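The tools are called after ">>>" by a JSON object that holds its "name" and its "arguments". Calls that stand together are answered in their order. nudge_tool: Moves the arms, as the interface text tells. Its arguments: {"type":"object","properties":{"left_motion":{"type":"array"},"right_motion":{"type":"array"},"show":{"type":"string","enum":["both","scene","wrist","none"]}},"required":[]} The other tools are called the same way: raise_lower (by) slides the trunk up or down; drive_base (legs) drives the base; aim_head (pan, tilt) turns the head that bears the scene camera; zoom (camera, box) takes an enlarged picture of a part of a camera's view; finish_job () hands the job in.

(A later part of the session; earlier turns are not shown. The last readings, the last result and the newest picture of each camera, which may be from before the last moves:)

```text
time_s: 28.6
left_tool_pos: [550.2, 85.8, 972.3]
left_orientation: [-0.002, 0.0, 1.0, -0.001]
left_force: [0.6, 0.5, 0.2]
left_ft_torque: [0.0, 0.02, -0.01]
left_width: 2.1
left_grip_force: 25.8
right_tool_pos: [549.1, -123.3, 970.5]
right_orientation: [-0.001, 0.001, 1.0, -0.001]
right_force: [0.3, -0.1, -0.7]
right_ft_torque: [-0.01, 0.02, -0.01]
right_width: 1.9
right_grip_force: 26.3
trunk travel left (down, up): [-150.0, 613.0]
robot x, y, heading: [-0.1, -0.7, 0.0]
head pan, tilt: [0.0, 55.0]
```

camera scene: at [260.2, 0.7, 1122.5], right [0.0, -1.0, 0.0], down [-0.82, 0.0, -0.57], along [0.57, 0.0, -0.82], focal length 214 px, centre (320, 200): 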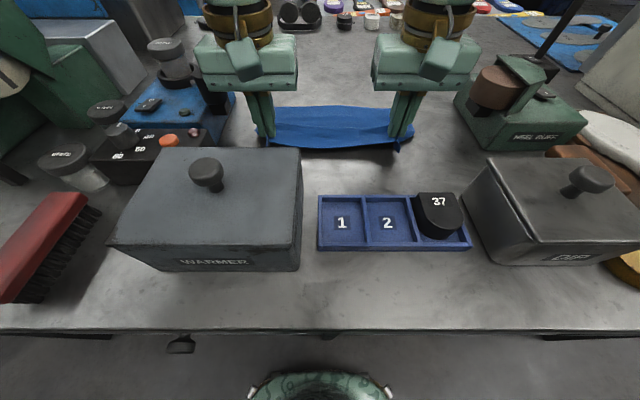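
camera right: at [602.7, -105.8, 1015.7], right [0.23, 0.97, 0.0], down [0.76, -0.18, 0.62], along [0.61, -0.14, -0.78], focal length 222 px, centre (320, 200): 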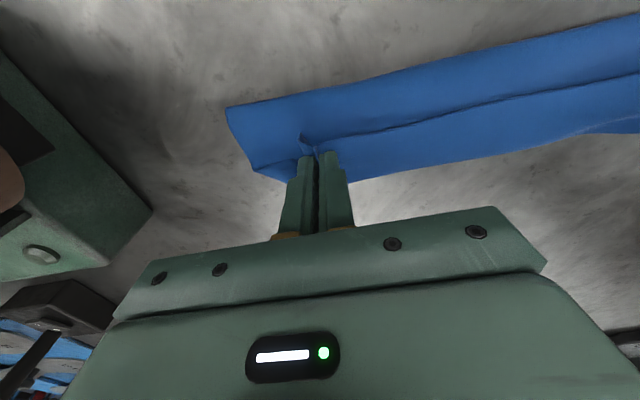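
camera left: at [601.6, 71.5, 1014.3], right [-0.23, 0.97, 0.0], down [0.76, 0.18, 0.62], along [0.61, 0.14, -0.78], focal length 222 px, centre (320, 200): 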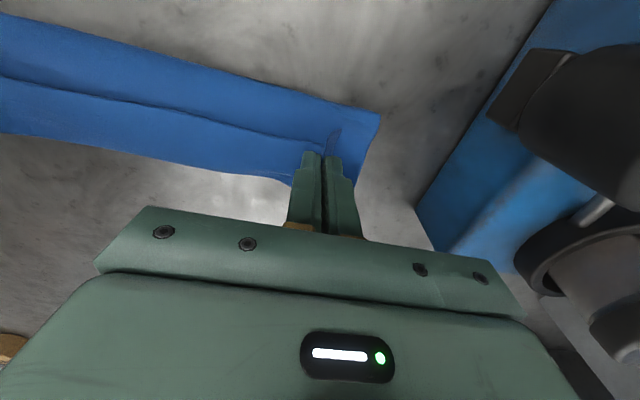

########################################

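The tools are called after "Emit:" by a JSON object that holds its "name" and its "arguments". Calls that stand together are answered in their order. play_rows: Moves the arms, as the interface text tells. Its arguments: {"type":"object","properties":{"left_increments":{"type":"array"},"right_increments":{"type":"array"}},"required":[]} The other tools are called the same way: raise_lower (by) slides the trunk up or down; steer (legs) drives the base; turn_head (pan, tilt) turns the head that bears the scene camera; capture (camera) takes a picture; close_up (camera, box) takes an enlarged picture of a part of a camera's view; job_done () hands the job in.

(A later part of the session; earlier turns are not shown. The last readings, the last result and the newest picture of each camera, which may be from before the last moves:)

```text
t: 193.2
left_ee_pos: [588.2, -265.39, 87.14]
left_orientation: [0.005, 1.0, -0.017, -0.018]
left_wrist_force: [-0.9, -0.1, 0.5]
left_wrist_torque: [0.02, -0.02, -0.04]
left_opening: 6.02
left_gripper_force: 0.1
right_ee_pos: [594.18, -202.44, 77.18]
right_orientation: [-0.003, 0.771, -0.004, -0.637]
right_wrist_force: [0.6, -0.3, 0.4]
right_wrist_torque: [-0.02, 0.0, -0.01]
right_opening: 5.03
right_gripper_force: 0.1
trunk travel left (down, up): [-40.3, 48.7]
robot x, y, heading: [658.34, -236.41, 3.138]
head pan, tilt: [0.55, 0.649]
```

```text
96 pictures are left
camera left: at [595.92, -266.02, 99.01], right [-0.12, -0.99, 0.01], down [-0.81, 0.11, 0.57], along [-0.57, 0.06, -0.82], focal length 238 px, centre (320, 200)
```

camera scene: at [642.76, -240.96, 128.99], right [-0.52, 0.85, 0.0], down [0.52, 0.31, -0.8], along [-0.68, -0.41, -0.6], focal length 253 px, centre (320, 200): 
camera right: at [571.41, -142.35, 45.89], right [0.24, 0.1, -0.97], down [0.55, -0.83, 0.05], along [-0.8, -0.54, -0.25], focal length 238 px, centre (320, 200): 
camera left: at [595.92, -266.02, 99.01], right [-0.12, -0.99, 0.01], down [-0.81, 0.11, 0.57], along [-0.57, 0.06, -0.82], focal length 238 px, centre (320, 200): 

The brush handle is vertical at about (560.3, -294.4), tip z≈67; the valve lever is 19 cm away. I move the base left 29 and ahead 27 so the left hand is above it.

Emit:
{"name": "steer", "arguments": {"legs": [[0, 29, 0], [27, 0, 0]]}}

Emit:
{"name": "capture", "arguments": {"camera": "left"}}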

########################################

Text section »
Un parfum de révolution(s)

La révolution de jasmin a surpris l’ensemble des observateurs et acteurs politiques de ce début 2011. Le jasmin blanc est la fleur emblématique de la Tunisie : en offrir est une preuve d’amour. Ce parfum, très connu dans le monde entier, est en train de s’exporter dans plusieurs pays arabes sous sa forme la plus enivrante, et ceux qui souffrent les mêmes souffrances que la Tunisie nourrissent l’espoir un peu fou de connaître les mêmes délivrances.

Bien que la victoire de la rue Tunisienne (dont elle fut la première surprise) soit encourageante et exaltante, elle ne signifie pas encore que la vie quotidienne va vraiment changer pour tous les acteurs de ce renversement de régime, à savoir pour tous ceux qui doivent vivre avec moins de deux dollars par jour, soit près de 20% de la population [1].

La dernière révolution populaire d’une société moyen-orientale ayant conduit à un changement de régime remonte à 1979, en Iran. C’est un bon exemple de révolution confisquée, qui a suscité de grands espoirs et généré de grandes déceptions. Elle avait aboutit à la chute et à la fuite d’un autre despote [2], en quelques semaines seulement. On l’a appelée la révolution islamique (celle du monde chiite).

Aujourd’hui, face à la poussée de colère de la rue, les régimes honnis tremblent, il n’y a qu’à voir à quelle vitesse les mesures les plus drastiques sont prises : le pouvoir fait sauter des têtes, change les gouvernements, semble prêt à toutes les réformes, mais on dirait que rien ne peut arrêter les choses : l’effet domino est enclenché. Le lundi, tout le monde s’accorde pour dire que l’armée ne lâchera pas le chef suprême, et le jeudi, on ne jure plus de rien. On dresse le couvre-feu pour couvrir les flammes des immolations, mais lorsque les citoyens, jeunes pour la plupart, arrivent à ce point extrême du désespoir, tout peut vaciller et se renverser, en quelques instants [3]. Et ni les interdits, ni les menaces et ni les balles ne peuvent alors arrêter l’Histoire.

«L’âme arabe est brisée par la pauvreté, le chômage et le recul des indices de développement», reconnaît Amr Moussa, secrétaire général de la Ligue arabe [4], et c’est l’injustice qui est le dénominateur commun de tous ces drames.

Quel est le sens spirituel ?

########################################

Your answer continues the text section from its final sentence.

Result of this exercise »
En 1979 en Iran, les évènements ayant conduit au départ de la monarchie Palhavi ont surpris tous les observateurs et acteurs politiques. Comme dans une catastrophe aérienne, c’est un enchaînement des choses imprévisibles, d’erreurs humaines, de réactions inattendues, qui transforme la colère en révolte, et la révolte en raz de marée révolutionnaire. On pourrait penser également à une petite pierre qui se détache d’une grande statue, et qui provoque sa chute et son éclatement…

Certains comparent les évènements du Maghreb actuels à la chute du mur de Berlin, qui entraîna l’effondrement de l’Urss. C’est intéressant mais difficilement comparable.

140 millions de personnes (40% de la population des pays arabes) souffrent de la faim dans des conditions économiques déplorables. Et si un seul pays tombe de nouveau, on se demande bien ce qui pourrait empêcher cette vague de submerger les pouvoirs despotiques, balayer les politiques injustes.

Ce serait alors une ère de liberté qui s’ouvrirait, dans une sphère que l’on pensait hermétiquement fermée.

De la même manière que les sociétés christianisées ont vécu leur révolution des libertés dans les années 70, qui a modifié en profondeur leur perception du monde, leurs fondements et préparé leur monde aux conséquences actuelles, il est probablement inévitable que la société musulmane s’approche et entre, de la même manière, en son temps, dans les mêmes “évolutions”. Et dans cette perspective, il semble bien qu’internet joue un rôle majeur. La preuve : c’est en coupant les peuples d’internet — c’est-à-dire de l’ouverture au monde « libre — (comme en Corée du Nord) ou en réglementant sévèrement son accès (comme en Chine) que les pouvoirs protègent encore leurs idéologies. Mais ce n’est qu’une question de temps.

Rien ne résiste à l’appel des libertés, pas même l’héritage de la Parole de Dieu [5]. Dans le monde musulman, on a bien constaté que la révolution islamique n’a pas tenu ses promesses et a enflammé le monde sans rien conquérir.

Les lignes actuelles avaient donné à penser aux observateurs chrétiens que l’islam devait être perçu comme une menace majeure, et un candidat plus que plausible au plus mauvais rôle de la fin des temps. Mais si l’islam rejoignait, à terme, le christianisme au rang des religions noyautées par leur propre apostasie, réduisant graduellement son extrémisme et sa violence, il faudrait rechercher un nouvelle menace majeure — une nouvelle Bête — que la plupart pensaient avoir identifié.

J.Prekel/www.lesarment.com


[1] Tunisie : 10,3 millions d’habitants. 40% de la population des pays arabes, soit 140 millions de personnes, vit en dessous du seuil de pauvreté, selon un rapport du Programme des Nations unies pour le développement (PNUD) et de la Ligue arabe rendu public au Caire  en décembre dernier. Le pourcentage global de la population vivant avec deux dollars ou moins par jour est de 19%. Ce taux monte à 41% en tenant compte du fait que dans de nombreux pays la pauvreté existe avec des revenus supérieurs. Ces statistiques revêtent des situations très diverses, avec des taux de pauvreté de 27-30% de la population en Syrie et au Liban, de 39% en Egypte et de 58% au Yémen.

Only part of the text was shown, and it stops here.